I live near Albany, NY’s Western/Madison/Allen intersection. It isn’t straightforward to explain it. On the map, the red line is US Route 20. To the west, it’s Western Avenue. Where it makes the bend, it becomes Madison Avenue, but Western Avenue continues if you follow the straight line.
A “Getting There” column in the Times Union from 2015 contained this convoluted-sounding but utterly accurate question. “When coming north off South Allen Street and taking a left onto Western Avenue (you cannot take a left onto Madison Avenue) or going straight onto North Allen, there is most often confusion in the intersection. Cars coming south on North Allen can make a left onto both Madison and Western Avenues.”
Thus, WALK lights are needed to allow pedestrians to cross the streets safely. That is unless a driver is on Madison Avenue and makes an illegal right turn onto North Allen. And by “illegal,” I mean there is both a word and a graphic sign prohibiting it. Still, cars make that turn. Recently, three vehicles in a row did so.
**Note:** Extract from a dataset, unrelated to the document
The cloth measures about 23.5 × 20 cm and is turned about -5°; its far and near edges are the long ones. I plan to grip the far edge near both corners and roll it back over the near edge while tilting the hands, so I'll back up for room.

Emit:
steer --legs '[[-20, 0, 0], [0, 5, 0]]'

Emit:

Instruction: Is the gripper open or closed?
Allen Street is but one lane in each direction. A red light came on when a fire truck was racing south down North Allen, so cars weren’t moving. Nor could they pull over because it’s a neighborhood with a lot of street parking. The truck passed eight vehicles, got through the intersection with sirens blaring, and went on its way.
What was audacious, and one of my neighbors saw it as well, was that the fifth car in line followed the fire vehicle. Since it did NOT have a siren, it almost caused an accident at the intersection.
Yield to the ambulance!
A few weeks later – last week – an ambulance was racing east on Western. It couldn’t travel straight onto Madison because cars stopped at a traffic light. So it had to head back to the common road area, then veer back onto Madison.
Meanwhile, a vehicle is heading west at Madison’s end, which normally would have had the right of way save for the approaching ambulance. Somehow, I waved the car down – the driver possibly thought I was daft – and it stopped. The ambulance veers back onto Madison, as I expected, and the crisis is averted.
It’s a weird intersection. In 2005 (!), I wrote The Streets of Albany Were Designed by Sadists. It’s more an issue of bad surveying, but the effect is the same.
The good thing is that the intersection is a major stop for the CDTA buses: the #10 Western, the #114 (it’ll get me to the train station); the #106 (circumnavigates the city), the #111 (UAlbany), and the new express #910.
Old cities have quirky aspects.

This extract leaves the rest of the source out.